According to a report from bitcoin.com, the G20 countries are now preparing on establishing crypto policies at the upcoming G20 summit held on June 28 and 29 in Osaka Japan. According to Wikipedia, G20 is an international forum for the governments and is attended by central bank governors from the world’s highly developed economies consisting of Argentina, Australia, Brazil, Canada, China, France, Germany, India, Indonesia, Italy, Japan, Mexico, South Korea, South Africa, Russia, Saudi Arabia, Turkey, the U.K., the U.S., and the European Union.
Several standards-setting regulatory bodies have committed their resources to help the G20 countries in setting crypto policies, the committee members have signed a joint declaration that would put regulations on crypto assets for Anti Money Laundering and countering the use of cryptocurrencies for the financing of terrorism. According to Japanese media, the countries that are meeting in the G20 summit are expected to accept new crypto-related regulations.

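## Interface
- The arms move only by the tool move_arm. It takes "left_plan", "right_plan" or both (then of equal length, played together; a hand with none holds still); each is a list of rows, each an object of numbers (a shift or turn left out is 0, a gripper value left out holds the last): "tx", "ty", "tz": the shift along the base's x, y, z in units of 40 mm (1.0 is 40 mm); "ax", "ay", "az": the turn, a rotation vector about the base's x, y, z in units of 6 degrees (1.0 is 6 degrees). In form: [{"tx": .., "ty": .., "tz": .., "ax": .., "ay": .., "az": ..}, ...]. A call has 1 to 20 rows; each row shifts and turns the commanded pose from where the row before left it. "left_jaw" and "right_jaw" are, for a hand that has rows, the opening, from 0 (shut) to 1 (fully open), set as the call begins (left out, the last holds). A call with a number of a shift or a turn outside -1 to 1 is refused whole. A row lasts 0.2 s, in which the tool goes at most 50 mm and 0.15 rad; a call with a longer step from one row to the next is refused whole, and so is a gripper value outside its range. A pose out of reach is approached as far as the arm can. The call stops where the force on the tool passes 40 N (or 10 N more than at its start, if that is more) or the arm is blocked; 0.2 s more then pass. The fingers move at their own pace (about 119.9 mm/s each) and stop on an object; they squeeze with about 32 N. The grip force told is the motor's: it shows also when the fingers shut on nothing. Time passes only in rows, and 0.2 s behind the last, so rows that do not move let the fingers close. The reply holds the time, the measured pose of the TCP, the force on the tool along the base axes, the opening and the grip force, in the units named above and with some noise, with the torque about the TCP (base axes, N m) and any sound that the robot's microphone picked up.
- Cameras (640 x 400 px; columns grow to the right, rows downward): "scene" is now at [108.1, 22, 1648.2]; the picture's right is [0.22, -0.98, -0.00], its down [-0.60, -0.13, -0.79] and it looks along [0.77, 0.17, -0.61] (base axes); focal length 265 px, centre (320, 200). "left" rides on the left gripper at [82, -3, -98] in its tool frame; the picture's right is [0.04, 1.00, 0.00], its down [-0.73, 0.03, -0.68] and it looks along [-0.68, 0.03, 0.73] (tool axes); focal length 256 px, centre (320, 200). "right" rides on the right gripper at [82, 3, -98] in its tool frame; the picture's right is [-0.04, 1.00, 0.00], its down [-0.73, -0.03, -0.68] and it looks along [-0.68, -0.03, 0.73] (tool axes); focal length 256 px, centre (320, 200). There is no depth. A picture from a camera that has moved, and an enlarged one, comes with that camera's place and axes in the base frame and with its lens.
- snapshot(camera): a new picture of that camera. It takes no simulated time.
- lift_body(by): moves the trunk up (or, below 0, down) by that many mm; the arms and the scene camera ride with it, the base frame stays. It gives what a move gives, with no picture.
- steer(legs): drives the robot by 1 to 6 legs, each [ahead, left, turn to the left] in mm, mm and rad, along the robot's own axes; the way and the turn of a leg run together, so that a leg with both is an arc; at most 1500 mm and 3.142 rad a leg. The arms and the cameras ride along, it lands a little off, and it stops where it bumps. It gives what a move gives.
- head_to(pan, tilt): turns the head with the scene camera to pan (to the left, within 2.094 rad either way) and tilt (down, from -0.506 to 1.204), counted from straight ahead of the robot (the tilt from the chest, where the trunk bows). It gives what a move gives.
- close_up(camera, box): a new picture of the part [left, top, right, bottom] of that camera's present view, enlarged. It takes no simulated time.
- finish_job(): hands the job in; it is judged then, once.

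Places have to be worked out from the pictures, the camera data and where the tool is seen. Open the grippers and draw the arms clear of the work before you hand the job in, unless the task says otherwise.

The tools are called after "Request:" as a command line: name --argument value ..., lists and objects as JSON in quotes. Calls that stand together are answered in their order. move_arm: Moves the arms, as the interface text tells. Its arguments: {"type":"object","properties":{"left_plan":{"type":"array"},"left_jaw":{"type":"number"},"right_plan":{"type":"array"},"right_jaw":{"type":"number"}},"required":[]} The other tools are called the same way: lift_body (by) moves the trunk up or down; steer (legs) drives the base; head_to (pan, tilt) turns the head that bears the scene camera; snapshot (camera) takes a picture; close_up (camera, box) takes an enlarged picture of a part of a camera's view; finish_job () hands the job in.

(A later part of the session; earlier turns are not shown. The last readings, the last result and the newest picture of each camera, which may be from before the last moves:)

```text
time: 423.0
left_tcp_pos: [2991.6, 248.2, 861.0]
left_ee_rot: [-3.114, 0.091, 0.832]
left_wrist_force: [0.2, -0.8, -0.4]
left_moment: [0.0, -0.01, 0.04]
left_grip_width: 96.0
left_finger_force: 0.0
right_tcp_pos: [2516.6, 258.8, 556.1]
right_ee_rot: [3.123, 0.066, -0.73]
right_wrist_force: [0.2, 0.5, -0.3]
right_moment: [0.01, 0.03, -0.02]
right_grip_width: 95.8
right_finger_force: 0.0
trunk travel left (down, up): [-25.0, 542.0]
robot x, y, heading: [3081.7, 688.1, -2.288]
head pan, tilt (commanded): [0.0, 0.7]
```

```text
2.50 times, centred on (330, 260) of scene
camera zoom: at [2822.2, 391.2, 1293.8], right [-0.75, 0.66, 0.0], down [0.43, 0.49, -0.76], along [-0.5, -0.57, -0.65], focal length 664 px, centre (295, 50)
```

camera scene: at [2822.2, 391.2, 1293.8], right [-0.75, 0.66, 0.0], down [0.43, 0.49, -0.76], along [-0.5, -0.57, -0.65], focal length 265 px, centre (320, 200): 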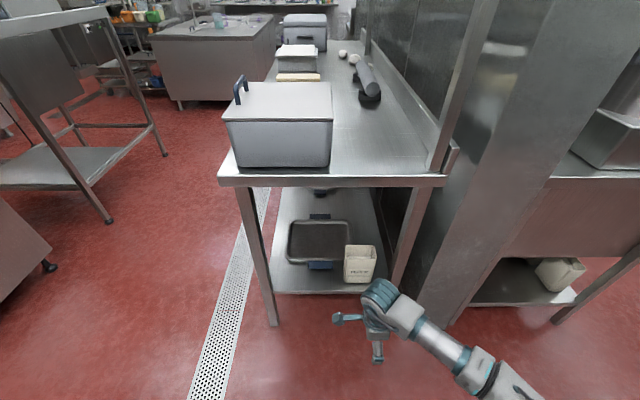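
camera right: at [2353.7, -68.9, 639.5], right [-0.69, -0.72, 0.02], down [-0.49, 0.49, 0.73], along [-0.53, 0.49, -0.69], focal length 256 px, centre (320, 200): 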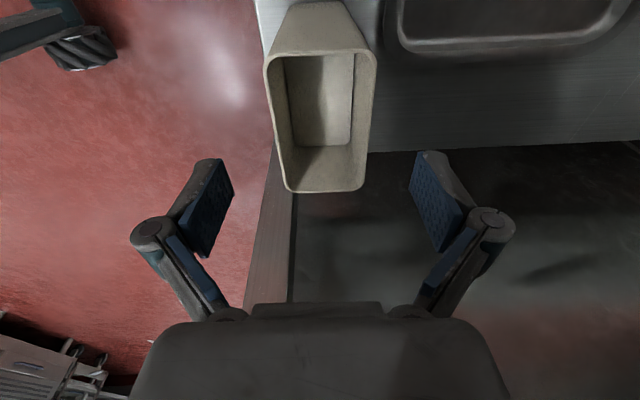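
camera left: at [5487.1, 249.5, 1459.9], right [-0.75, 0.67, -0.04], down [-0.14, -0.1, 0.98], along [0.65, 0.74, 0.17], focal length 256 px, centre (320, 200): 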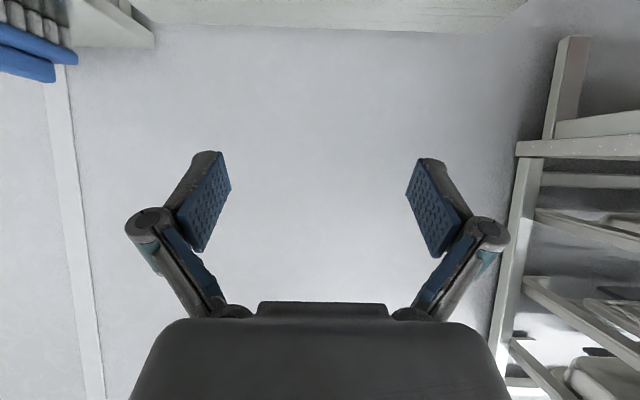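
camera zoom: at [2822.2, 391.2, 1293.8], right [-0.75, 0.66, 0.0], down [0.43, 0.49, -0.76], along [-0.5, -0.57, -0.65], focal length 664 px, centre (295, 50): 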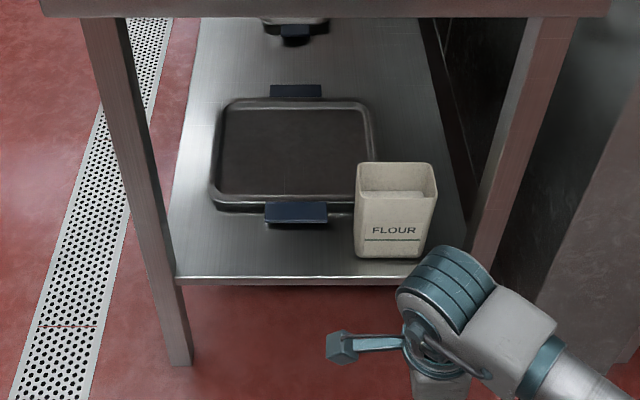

The Financial Action Task Force (FATF), an inter-governmental body which was founded in 1989 on the initiative of the G7 to develop policies for countering money laundering, also has reaffirmed support from G20. The committee has asked about clarification on the approach that FATF would use to apply its standard to virtual asset activities.
FATF responded to it, “Jurisdictions should apply a risk-based approach to virtual assets. At a minimum, virtual asset service providers should be required to be licenced or registered in the jurisdiction where they are created, or … where they have their place of business.”
A report outlining the list of crypto regulators in every member country has also been submitted to G20 by the Financial Stability Board. The Financial Stability Board monitors and also makes recommendations about the global financial system. Along with this, The International Organization of Securities Commissions, an association of organizations that regulates future markets and also sets standards globally for securities and market regulations, has developed a support framework for identification of risks associated with the trading of crypto assets.
In South America, on the issue of Anti-Money Laundering and combating money laundering, the Central Bank of Brazil said: “Our current mandate allows us to assess financial institutions’ exposure to those assets and supervise their operations. Moreover, BCB has the mandate to regulate what type of operations involving crypto-assets, if any, financial institutions can perform.”
Currently, different countries are using different approaches regarding the regulation of cryptocurrencies.
The Saudi Arabian Monetary Authority (SAMA) along with the Capital Market Authority “are planning to conduct a study that aims to conduct assessments of the feasibility to introduce crypto-assets and ICOs in Saudi Arabia.” The Board also clarified: “Currently, there is no regulation directly targeting crypto-assets in Saudi Arabia. However, SAMA’s current mandate allows it to assess financial institutions’ exposure to those assets and supervise their operations.”